A investigação, que “ainda está a decorrer”, é da Universidade de Évora (UÉ) e tem interesse porque, “para já, corpos mumificados não são frequentes em Portugal e, depois, em redor destes dois, há várias lendas”, disse hoje à agência Lusa a bioantropóloga Teresa Fernandes, da academia alentejana.
“A mais conhecida das lendas locais, de Évora, é a de que as múmias seriam um homem e um rapaz, pai e filho, que tratariam mal a mulher e mãe”, respetivamente, a qual, como vingança, “os teria amaldiçoado, dizendo que, quando morressem, os seus corpos não se iriam desfazer”, contou.
A professora da UÉ Teresa Fernandes, em parceria com a bioantropóloga brasileira Cláudia Cunha, docente na Universidade Federal do Piauí e que, em 2014, liderou a investigação e restauro das duas múmias da Capelas dos Ossos, quis desvendar mais sobre mistérios em torno destes indivíduos mumificados.
“Já que tínhamos acesso às múmias, resolvemos ir verificar se a lenda era verdadeira ou não e concluímos que é falsa”, destacou Teresa Fernandes, a propósito do estudo, que envolve também a equipa que a docente coordena no Laboratório de Antropologia Biológica, assim como investigadores do Laboratório HERCULES, ambos da academia alentejana.
Os trabalhos indicaram que os corpos mumificados pertencem a “uma mulher adulta, madura, e a uma criança do sexo feminino, com cerca de dois anos e meio”, resumiu.
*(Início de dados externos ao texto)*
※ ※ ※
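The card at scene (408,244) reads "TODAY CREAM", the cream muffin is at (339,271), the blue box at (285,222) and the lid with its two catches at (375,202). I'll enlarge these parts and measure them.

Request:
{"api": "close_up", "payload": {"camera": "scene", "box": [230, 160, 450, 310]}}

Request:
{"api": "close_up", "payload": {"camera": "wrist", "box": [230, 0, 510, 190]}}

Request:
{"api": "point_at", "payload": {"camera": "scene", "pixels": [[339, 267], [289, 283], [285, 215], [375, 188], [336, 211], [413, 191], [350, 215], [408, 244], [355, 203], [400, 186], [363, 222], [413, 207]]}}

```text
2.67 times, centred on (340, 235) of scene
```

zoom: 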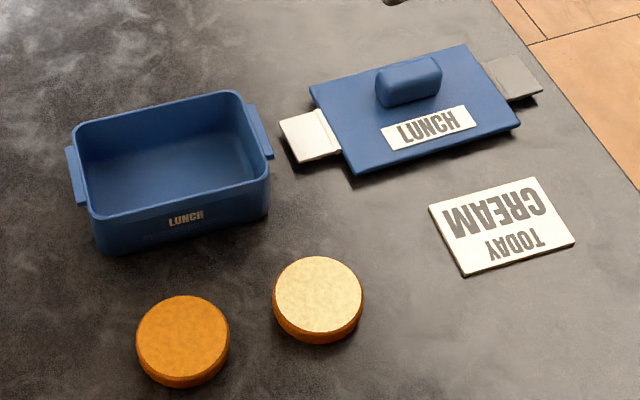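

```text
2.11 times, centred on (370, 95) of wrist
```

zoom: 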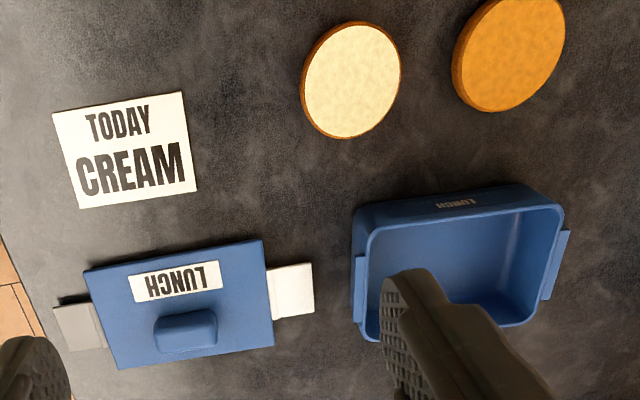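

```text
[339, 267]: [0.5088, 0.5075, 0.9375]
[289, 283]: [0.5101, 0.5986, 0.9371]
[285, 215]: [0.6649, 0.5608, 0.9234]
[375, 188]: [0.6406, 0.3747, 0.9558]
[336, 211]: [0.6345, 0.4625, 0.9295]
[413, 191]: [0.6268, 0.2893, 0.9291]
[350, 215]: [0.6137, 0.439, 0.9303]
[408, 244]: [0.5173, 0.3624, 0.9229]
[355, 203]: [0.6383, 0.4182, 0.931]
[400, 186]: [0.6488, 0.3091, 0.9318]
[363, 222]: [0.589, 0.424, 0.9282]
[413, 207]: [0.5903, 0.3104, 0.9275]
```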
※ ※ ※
A Universidade de Évora, em comunicado, acrescentou que a múmia adulta da Capela dos Ossos, junto à Igreja de S. Francisco, é “uma mulher na casa dos 30 a 50 anos”.
“Não foram detetadas patologias relevantes na criança, mas, na mulher, havia as patologias habituais da sua idade, ou seja, processos degenerativos, artroses, mas nada de muito severo”, acrescentou a bioantropóloga.
Os investigadores detetaram foi que a múmia adulta “tinha uma péssima saúde oral”, que “se agravou nos últimos dois anos de vida”, quando a mulher “perdeu vários dentes”, destacou.
Segundo a UÉ, entre outras patologias, a mulher teria “um processo infeccioso, ativo aquando da morte”, com “um abcesso na raiz dos molares superiores esquerdos e a perda ‘ante mortem’ de nove dentes”.
A investigação recorreu a métodos de estimativa do sexo e da idade à morte ou à pesquisa de lesões ósseas e dentárias.
Teresa Fernandes revelou à Lusa que “já foram enviadas amostras para datação por Carbono 14” e, “em breve” deverão estar disponíveis os resultados.
“Estão ainda em curso análises isotópicas de Carbono e Azoto”, cujos resultados “vão permitir ter uma ideia sobre a dieta dos indivíduos e sobre a sua mobilidade, nos últimos tempos de vida”, acrescentou.
Este estudo, frisou, “serve para ilustrar que os corpos, sejam esqueletos ou múmias, são testemunhos diretos do passado”, mas “lendas ou mesmo documentos podem estar escritos de uma maneira muito subjetiva”, pelo que “a biologia e a antropologia biológica podem contribuir para verificar a História”.
Na Capela dos Ossos da Igreja de São Francisco, cujas paredes interiores foram revestidas com ossos humanos e que é conhecida pelo seu convite ao repouso eterno – “Nós ossos que aqui estamos pelos vossos esperamos” -, há que recuar “até 1750 para encontrar documentada a presença de múmias”, disse a UÉ.